:: EXCERPT PROVIDED ::
· · · ·
We saved a great deal of money by having my father retired. He went to town to pickup supplies 1x or 2x per day. He moved supplies around the job site and handed wood to the carpenters when time allowed. He also cleaned up the job site nightly.

Our only subcontractors were the plumber and the roofer. One carpenter wired the house and built the kitchen cabinets. My father and I did downstairs floors and we painted the house. It's great having a sunset water view 6 miles to the horizon.

We later built my sister's 7500 square foot house on a cost plus basis. She researched contractors in her area and was appalled at the bad customer ratings of many custom home builders and how they paid supplier bills slowly. Sis ended up having to sweet talk all the subcontractors into doing quality, timely work. She should have been a house builder.
· · · ·
:: DATA BLOCK ::

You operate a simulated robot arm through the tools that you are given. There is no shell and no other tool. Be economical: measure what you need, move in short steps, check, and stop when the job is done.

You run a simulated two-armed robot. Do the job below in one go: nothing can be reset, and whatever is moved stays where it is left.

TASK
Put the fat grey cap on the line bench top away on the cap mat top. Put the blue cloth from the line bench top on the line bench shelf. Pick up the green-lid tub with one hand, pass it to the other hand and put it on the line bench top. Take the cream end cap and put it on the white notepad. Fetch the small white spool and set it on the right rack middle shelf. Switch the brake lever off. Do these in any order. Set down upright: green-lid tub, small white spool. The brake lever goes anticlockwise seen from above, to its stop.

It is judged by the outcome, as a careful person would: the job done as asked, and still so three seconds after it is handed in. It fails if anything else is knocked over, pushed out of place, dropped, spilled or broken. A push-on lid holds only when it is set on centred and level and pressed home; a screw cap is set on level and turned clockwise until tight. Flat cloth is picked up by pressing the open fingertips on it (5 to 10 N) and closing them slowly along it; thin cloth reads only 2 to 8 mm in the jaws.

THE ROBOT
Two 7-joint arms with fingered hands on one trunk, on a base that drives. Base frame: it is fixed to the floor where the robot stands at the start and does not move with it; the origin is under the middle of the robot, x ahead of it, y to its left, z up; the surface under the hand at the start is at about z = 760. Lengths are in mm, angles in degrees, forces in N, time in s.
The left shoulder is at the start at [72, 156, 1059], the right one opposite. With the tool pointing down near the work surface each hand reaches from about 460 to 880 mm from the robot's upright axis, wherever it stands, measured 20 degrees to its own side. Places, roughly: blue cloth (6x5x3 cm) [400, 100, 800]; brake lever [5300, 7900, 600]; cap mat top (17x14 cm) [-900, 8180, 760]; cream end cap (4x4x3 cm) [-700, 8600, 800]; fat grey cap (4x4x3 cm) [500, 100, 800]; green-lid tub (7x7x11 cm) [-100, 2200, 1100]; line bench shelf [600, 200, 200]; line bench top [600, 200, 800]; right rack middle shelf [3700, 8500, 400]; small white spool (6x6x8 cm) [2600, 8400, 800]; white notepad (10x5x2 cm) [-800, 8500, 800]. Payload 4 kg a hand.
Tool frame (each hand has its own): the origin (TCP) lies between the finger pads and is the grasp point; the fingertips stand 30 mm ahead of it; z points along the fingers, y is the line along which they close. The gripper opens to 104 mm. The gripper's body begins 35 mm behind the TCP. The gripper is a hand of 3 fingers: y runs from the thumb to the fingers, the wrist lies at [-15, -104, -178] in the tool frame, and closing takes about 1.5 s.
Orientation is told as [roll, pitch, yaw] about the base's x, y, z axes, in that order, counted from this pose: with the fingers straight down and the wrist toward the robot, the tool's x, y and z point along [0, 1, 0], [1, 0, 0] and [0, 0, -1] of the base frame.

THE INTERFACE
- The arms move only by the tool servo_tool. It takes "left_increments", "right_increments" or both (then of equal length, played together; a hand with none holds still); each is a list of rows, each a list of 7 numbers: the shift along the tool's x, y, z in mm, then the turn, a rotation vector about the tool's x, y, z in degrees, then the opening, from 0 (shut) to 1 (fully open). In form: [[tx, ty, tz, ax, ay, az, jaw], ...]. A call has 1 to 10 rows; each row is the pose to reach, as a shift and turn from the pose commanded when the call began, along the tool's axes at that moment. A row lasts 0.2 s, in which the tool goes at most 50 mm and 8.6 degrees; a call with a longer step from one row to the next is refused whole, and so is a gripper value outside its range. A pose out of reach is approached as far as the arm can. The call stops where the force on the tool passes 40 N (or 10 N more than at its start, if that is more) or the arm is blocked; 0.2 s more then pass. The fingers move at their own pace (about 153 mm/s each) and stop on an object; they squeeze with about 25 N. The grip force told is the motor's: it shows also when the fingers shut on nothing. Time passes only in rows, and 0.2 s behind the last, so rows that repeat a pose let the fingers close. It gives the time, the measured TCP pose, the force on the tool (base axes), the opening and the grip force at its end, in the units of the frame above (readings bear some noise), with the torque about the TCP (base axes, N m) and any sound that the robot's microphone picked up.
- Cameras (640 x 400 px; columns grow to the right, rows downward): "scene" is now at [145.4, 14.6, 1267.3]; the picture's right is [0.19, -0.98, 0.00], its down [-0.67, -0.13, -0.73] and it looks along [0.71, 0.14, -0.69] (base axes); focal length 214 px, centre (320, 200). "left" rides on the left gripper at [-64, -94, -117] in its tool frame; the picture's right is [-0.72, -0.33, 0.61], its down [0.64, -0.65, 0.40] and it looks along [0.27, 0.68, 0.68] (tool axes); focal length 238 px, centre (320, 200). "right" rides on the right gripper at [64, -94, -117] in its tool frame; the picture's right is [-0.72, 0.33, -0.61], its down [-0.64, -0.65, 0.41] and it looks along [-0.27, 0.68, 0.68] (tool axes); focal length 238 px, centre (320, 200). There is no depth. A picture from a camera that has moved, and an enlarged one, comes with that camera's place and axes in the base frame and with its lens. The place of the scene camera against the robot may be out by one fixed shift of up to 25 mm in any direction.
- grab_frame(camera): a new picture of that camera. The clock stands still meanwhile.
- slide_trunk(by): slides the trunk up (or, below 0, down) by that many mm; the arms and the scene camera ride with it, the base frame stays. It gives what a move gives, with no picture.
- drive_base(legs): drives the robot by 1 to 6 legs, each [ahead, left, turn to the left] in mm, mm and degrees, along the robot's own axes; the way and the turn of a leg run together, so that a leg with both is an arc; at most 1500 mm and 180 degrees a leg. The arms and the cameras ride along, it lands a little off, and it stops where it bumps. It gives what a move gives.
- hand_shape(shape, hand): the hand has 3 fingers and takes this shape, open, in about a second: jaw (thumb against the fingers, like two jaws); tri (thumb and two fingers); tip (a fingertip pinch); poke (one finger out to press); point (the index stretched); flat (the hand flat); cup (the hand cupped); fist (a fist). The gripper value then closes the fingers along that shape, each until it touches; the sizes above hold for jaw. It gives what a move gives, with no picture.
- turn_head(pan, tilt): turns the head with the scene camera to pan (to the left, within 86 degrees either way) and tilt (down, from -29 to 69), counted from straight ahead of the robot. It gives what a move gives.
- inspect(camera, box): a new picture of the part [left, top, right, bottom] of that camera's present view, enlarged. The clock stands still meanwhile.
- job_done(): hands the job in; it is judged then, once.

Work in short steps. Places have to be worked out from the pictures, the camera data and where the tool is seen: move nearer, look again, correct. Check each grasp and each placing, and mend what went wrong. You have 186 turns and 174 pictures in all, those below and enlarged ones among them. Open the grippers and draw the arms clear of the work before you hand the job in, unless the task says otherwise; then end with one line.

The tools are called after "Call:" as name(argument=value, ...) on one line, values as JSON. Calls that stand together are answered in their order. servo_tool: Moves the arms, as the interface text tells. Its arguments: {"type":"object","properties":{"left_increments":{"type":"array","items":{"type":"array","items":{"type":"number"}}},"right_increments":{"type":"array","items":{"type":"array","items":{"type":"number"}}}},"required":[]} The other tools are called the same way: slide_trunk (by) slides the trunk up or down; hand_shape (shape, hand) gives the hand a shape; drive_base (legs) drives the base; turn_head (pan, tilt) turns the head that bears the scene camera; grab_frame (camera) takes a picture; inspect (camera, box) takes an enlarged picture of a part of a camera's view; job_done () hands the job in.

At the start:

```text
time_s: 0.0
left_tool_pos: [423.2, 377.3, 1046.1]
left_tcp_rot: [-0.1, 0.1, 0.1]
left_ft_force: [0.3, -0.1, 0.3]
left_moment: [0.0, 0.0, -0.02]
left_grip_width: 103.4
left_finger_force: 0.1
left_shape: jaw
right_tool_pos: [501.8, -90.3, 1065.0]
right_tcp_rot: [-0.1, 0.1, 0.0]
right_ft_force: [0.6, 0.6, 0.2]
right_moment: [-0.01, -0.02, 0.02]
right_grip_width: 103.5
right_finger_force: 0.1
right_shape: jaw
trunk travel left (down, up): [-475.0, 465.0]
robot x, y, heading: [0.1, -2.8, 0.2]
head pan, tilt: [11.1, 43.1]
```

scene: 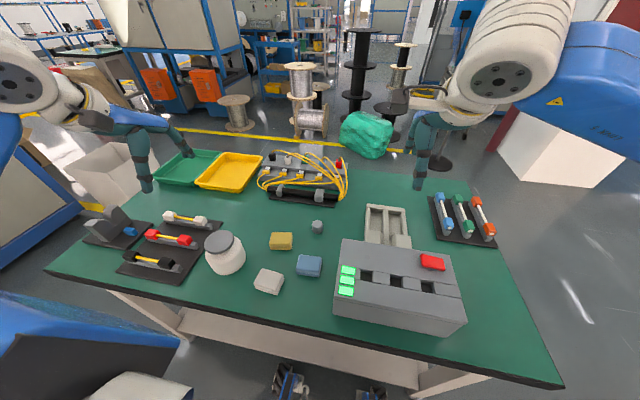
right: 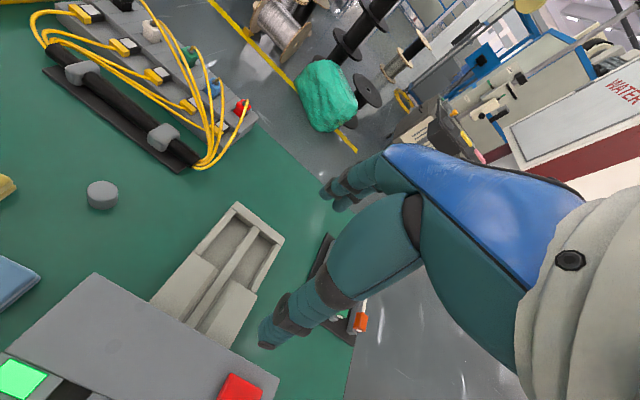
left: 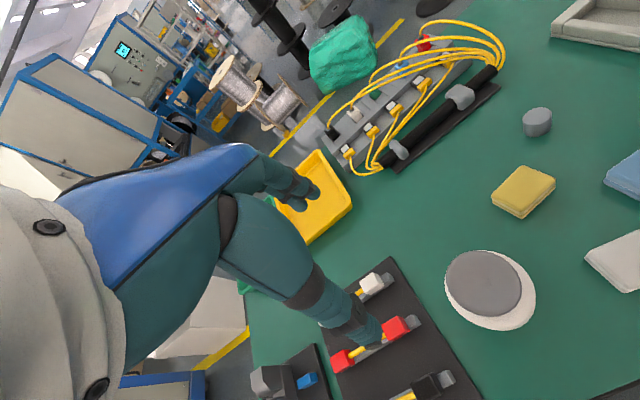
· · · ·
:: GOAL 1 ::
Locate "Our only subcontractors" and "to the horizon." in the excerpt provided, and write out these words with everything between them.
:: GOAL 2 ::
Extend the excerpt provided, starting right after its last sentence.

:: WRITTEN ANSWER 1 ::
Our only subcontractors were the plumber and the roofer. One carpenter wired the house and built the kitchen cabinets. My father and I did downstairs floors and we painted the house. It's great having a sunset water view 6 miles to the horizon.

:: WRITTEN ANSWER 2 ::
I would suggest you try to find a canned house plan that suits your needs--staying away from an architect's custom plan--if possible. And have a contract with the builder prepared by a good real estate attorney--with payments made in stages with penalties for running over on the calendar.

Running over budget? Count on it 10-20%. Make all decisions on front end and try to minimize any changes to those plans.

You don't say where you live. If you're going to be building in a high cost of living place or place with extremely high labor rates, (i.e. California, NY or NJ) I wouldn't begin to build. I'd be out trying to purchase a short sale or foreclosure that needs reconditioning for an advantageous price.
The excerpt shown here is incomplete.